*EXCERPT TO READ*.
Staatsanwaltschaft und Polizei in Bayern würden daher künftig auch beim isolierten Verwenden des Slogans – egal in welcher Sprache – Ermittlungen wegen des Verwendens von Kennzeichen terroristischer Organisationen einleiten.
Urteil des Bayerischen Verwaltungsgerichtshofs
Am 19. Juni 2024 hatten Veranstalter einer propalästinensischen Kundgebung bei der Stadt München beantragt, am 1. Juli auf dem Goetheplatz eine Versammlung durchzuführen, mit dem Thema: "Gegen die Unterdrückung und Ungleichbehandlung von Palästinenser:innen im gesamten Gebiet vom Fluss bis zum Meer; gegen die Unterstützung und Befeuerung dieser Unterdrückung durch die deutsche Politik und für Frieden und Freiheit für alle Menschen dort!" Es würden 20 Teilnehmer erwartet. Dabei würden die Teilnehmer Plakate mit den Aufschriften mitführen: "From the river to the sea, Palestine will be free!", "From the river to the sea, we want justice and equality!" und "From the sea to the river, weapons you shall not deliver".
Die Stadt München verlangte daraufhin, dass bestimmte Auflagen eingehalten werden müssten. Das öffentliche Zeichen "von Emblemen, Kennzeichen oder Fahnen von verbotenen und/oder terroristischen Organisationen ist untersagt." Und weiter: "Darunter fällt auch die Parole 'Vom Fluss bis zum Meer…' in Deutsch oder in anderen Sprachen; als Schriftzug, Ausruf, Musikstück und anderen Kundgabeformen."
Die Veranstalter klagten gegen die Auflagen vor dem Verwaltungsgericht und unterlagen. Es sei offen, ob die Verwendung der genannten Slogans strafbar sei, vieles spreche jedoch dafür. "Die deshalb erforderliche Interessenabwägung falle zu Lasten der Antragstellerin aus." Umgehend wandten sich die Veranstalter mit einem Eilantrag an den Bayerischen Verwaltungsgerichtshof – und hatten Erfolg. Die Versammlungsbeschränkung, die die Stadt ausgesprochen habe, bezüglich der Parole 'From the river to the sea' erachtete der Verwaltungsgerichtshof "als voraussichtlich nicht rechtmäßig" und gab der Beschwerde der Veranstalter statt.

*BRIEF 1*.
Transcribe only part of the material below: the lines from the one containing "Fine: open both" through the one containing "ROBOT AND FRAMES", inclusive, exactly as written.

*DATA EXTRACT*.
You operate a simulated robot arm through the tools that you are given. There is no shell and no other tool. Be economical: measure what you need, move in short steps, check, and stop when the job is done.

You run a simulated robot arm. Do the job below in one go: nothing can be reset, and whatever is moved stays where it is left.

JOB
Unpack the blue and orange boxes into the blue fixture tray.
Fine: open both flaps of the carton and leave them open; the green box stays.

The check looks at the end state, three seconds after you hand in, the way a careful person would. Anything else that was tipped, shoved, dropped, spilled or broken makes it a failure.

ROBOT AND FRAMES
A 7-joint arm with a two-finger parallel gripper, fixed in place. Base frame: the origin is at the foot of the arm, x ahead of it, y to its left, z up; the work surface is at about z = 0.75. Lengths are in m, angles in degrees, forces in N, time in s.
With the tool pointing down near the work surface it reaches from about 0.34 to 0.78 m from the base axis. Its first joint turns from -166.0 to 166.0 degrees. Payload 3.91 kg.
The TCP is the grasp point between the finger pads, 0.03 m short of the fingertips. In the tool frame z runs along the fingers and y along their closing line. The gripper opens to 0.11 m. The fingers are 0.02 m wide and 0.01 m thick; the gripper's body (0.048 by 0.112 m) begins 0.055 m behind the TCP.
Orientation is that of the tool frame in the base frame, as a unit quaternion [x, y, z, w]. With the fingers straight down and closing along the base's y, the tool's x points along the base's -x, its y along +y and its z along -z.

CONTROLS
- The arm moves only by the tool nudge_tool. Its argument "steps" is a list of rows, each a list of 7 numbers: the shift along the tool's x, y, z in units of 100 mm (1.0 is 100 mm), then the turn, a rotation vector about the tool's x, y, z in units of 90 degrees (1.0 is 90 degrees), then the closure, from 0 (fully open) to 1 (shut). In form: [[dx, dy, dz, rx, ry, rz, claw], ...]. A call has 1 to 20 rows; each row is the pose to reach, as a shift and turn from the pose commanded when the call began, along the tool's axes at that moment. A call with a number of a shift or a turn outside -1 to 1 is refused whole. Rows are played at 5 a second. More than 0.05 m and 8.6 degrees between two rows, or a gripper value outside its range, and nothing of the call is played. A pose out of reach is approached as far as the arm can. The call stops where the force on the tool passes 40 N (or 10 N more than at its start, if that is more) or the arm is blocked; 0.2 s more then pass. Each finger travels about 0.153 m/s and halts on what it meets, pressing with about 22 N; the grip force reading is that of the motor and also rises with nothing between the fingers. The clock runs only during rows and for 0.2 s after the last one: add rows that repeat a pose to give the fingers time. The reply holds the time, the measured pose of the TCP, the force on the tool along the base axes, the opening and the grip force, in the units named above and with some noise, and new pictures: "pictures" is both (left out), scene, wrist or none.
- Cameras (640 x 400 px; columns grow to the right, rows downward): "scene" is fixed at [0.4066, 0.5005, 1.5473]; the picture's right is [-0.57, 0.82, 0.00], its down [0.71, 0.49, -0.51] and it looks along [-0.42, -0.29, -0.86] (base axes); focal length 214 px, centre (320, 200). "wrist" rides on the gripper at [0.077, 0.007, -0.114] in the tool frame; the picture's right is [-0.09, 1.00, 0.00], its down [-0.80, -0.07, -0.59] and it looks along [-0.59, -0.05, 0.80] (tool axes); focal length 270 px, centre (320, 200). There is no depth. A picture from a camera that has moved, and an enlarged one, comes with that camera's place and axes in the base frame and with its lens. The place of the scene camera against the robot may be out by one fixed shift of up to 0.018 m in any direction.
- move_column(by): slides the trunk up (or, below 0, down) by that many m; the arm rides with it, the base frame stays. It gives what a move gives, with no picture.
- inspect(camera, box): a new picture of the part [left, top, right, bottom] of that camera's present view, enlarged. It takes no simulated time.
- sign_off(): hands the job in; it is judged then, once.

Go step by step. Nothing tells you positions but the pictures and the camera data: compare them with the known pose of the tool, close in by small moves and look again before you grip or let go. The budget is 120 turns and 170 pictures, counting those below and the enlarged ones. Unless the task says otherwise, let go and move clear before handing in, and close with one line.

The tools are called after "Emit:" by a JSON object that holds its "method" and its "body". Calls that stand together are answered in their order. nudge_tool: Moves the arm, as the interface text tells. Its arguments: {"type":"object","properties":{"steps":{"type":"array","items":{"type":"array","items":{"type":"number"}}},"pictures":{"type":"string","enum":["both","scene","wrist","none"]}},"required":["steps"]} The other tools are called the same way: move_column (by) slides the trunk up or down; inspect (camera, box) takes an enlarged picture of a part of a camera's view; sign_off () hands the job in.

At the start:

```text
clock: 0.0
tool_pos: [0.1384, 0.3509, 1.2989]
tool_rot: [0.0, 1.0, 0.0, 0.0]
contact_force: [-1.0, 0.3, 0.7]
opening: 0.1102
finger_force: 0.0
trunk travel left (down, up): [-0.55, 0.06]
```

*BRIEF 2*.
Provide the original wording of the excerpt to read from "Die Veranstalter klagten" as far as "der Veranstalter statt.".

*WRITTEN REPLY 1*.
Fine: open both flaps of the carton and leave them open; the green box stays.

The check looks at the end state, three seconds after you hand in, the way a careful person would. Anything else that was tipped, shoved, dropped, spilled or broken makes it a failure.

ROBOT AND FRAMES

*WRITTEN REPLY 2*.
Die Veranstalter klagten gegen die Auflagen vor dem Verwaltungsgericht und unterlagen. Es sei offen, ob die Verwendung der genannten Slogans strafbar sei, vieles spreche jedoch dafür. "Die deshalb erforderliche Interessenabwägung falle zu Lasten der Antragstellerin aus." Umgehend wandten sich die Veranstalter mit einem Eilantrag an den Bayerischen Verwaltungsgerichtshof – und hatten Erfolg. Die Versammlungsbeschränkung, die die Stadt ausgesprochen habe, bezüglich der Parole 'From the river to the sea' erachtete der Verwaltungsgerichtshof "als voraussichtlich nicht rechtmäßig" und gab der Beschwerde der Veranstalter statt.